An overwhelming 98.3 percent of homeless or unhoused students are students of color, with 81.2 percent being Black students and 15.6 percent being Latinx students.
In an interview with ESSENCE, Davis Gates, who for more than 10 years has, along with CTU members, demanded smaller classes, adequate school nursing coverage, and respect for students and educators on the south and west sides of the city, said that the number is more than likely higher than that now.
“We have a number of students who are just couch surfing,” the fierce advocate said. “We try to be conservative in our estimates, so that those who don’t support our fight don’t have an opportunity to say ‘gotcha,’ but the number is probably closer to 25,000 students.”
Speaking to how layered the structural inequities are, Davis Gates continued, “If you want to know if white supremacy is real, try negotiating a school contract where you are actually fighting for equity—class size, nurses, social workers and counselors, and school buildings. We have to have an answer that meets the needs of our students on a daily basis, and our leadership has failed us continuously.”
Davis Gates added, “Black people are being evicted from the city of Chicago. We live in a city that closed 50 schools, Black schools, at one time; now, juxtapose that with the Chicago Housing Authority sitting on about one billion dollars in surplus, while we’re struggling with a tragically high number of homeless students. We’re leveraging our power as educators, in this moment, to service students and bring attention to the gross inequities we must dismantle to push forth a bolder vision for our children and for this city.”

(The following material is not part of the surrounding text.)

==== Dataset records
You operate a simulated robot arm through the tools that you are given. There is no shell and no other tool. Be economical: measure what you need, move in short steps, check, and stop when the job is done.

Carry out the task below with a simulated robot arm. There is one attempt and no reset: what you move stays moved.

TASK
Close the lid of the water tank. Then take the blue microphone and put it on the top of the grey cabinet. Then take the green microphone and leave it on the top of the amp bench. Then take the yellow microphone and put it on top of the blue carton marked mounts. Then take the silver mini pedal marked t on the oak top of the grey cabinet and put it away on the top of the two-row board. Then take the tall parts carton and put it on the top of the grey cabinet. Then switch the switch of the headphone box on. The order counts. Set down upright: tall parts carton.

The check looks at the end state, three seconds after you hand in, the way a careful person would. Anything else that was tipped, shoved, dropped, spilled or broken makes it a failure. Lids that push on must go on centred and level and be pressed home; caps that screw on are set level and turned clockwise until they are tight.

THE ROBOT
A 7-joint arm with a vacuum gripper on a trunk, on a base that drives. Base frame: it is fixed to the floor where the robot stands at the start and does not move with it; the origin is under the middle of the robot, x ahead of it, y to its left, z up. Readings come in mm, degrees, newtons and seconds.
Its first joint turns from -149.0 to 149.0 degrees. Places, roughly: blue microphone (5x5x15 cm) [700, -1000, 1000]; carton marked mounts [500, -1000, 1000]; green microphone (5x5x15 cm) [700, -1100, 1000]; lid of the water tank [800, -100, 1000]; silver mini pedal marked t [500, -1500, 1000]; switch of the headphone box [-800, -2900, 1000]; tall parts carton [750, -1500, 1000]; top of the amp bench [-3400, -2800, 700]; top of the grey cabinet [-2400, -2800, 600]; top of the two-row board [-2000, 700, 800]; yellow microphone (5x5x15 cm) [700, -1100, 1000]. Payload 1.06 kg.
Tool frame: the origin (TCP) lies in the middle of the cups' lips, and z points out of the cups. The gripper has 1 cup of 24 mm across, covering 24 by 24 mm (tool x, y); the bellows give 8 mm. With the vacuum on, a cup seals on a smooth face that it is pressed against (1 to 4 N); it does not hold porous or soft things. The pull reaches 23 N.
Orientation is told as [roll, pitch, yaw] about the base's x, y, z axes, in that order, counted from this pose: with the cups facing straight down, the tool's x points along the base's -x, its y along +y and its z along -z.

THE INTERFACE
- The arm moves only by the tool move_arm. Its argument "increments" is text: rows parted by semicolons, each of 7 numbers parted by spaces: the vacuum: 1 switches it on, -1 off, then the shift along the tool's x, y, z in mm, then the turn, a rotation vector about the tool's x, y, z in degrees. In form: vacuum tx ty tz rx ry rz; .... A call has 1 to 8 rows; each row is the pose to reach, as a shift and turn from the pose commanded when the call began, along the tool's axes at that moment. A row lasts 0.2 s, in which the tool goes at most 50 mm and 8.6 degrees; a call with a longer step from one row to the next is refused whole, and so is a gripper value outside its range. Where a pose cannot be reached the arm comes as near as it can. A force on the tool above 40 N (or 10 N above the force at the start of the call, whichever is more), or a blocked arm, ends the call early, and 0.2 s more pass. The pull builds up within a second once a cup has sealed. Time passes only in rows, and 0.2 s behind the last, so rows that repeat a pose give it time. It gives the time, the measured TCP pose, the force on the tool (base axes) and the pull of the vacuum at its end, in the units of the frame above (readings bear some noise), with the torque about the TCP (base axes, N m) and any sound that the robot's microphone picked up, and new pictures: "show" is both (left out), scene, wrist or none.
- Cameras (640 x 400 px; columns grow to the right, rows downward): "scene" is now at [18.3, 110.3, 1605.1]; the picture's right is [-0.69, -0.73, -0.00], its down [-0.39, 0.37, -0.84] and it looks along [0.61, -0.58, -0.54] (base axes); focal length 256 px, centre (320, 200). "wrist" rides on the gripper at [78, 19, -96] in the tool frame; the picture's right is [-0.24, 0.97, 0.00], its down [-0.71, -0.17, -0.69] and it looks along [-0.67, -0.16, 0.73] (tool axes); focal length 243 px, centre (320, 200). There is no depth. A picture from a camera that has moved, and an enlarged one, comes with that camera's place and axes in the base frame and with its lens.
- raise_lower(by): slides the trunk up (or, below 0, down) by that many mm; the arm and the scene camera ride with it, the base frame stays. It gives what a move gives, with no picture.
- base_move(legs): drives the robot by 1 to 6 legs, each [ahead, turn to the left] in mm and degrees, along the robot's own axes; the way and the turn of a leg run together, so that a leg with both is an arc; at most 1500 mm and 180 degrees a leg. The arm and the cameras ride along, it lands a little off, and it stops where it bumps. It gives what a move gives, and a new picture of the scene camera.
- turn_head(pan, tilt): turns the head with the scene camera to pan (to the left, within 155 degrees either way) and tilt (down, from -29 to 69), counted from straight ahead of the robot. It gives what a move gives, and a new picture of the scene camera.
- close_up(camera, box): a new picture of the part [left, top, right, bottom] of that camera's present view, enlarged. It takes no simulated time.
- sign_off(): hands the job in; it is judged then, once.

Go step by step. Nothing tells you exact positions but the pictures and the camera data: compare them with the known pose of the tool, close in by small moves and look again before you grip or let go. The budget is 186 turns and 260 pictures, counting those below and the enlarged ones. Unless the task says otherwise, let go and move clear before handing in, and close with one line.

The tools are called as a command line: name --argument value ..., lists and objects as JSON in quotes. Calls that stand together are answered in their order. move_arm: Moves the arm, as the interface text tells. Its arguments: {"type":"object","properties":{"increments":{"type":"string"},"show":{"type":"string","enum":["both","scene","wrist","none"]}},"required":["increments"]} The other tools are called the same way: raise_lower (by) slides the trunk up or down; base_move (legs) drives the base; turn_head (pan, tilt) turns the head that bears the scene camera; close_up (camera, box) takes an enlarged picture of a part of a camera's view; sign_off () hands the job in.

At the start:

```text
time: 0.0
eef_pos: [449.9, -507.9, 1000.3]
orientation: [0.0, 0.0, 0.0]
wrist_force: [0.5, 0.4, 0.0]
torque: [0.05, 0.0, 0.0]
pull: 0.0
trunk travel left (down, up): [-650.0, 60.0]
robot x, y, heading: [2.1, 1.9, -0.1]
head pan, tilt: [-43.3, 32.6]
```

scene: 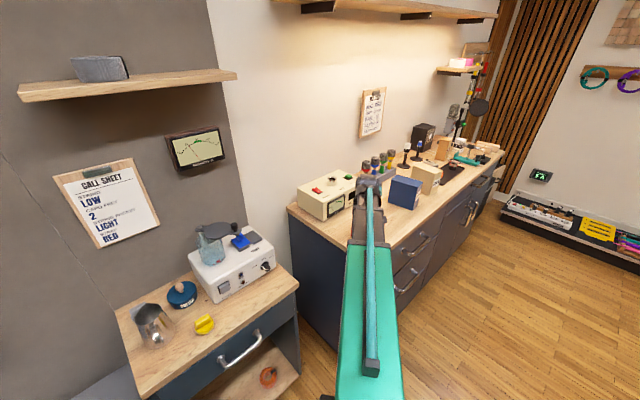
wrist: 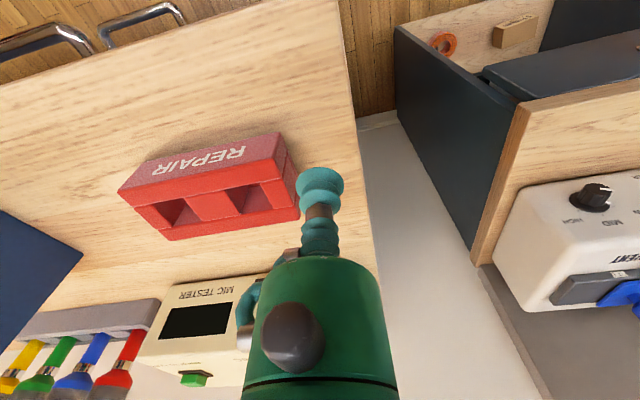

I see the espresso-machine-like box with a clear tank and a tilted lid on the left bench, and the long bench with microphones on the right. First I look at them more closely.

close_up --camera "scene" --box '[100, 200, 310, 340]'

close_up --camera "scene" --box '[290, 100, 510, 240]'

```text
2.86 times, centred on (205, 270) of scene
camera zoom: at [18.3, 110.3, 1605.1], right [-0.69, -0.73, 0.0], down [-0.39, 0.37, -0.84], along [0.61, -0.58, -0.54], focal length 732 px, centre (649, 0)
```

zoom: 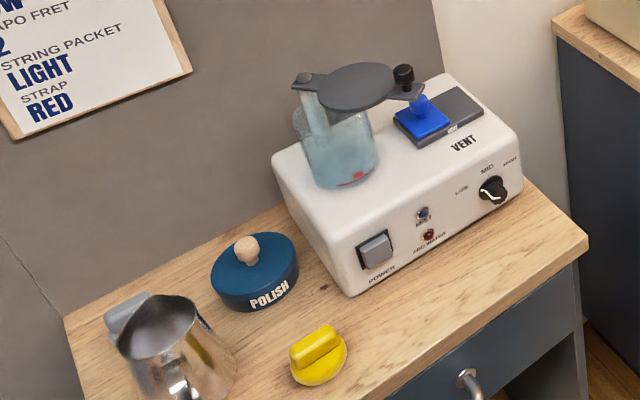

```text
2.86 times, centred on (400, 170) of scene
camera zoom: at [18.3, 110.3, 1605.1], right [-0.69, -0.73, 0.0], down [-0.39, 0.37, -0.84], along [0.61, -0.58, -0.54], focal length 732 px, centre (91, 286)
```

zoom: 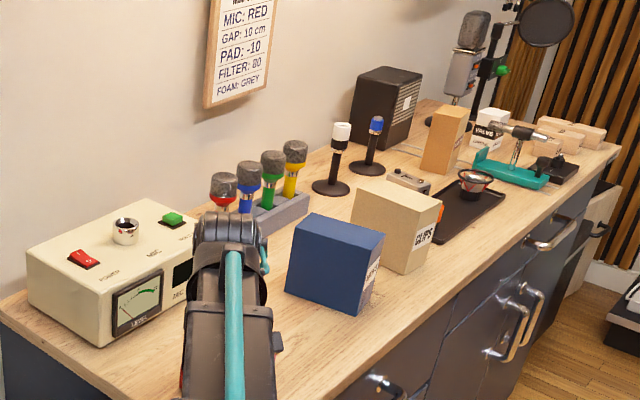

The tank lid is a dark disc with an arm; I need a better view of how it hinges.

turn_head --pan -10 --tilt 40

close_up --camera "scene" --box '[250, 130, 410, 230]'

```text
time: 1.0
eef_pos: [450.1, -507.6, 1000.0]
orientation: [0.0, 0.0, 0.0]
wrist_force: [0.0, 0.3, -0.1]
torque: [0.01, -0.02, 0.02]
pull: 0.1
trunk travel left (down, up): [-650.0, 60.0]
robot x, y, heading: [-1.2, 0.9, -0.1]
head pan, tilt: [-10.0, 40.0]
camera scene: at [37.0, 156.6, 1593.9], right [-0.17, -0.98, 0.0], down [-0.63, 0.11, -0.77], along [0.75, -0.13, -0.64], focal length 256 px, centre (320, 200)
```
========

If no contract deal is reached between CPS and CTU, teachers will strike on Oct. 17. If that happens, Chicago Public Schools CEO Janice Jackson insisted that school buildings will remain open for parents, and that students will be offered a meal and “productive activity.”
Speaking to the hypocrisy of CPS offering students a meal, while simultaneously arguing that it’s not the appropriate time to negotiate for affordable housing, Davis Gates says that’s not enough.
“Our students need more than a safe space and warm meal,” she tells ESSENCE. “They need an opportunity to transcend poverty. And that happens through providing housing, smaller class sizes, school nurses, librarians, and counselors. Our imagination in this moment is a lot bolder than what our children have been offered. The way that Chicago functions now, the city depends on the adjustment of Black people to accept little to nothing when they deserve more. This contract seeks to transcend that, and we have the perfect opportunity to do so.”
And, frankly, Lightfoot and Jackson should not be roadblocks to justice and equity for Black students, Davis Gates tells ESSENCE.
“We have a mayor that ran on fighting for racial justice and racial equity,” she said. “We have a school leader who understands poverty and racism. There is zero reason why this can’t be done. Lightfoot and Jackson should want to create a just and equitable world where there are more little Black girls—and little Black boys—who are able to walk in their footsteps.”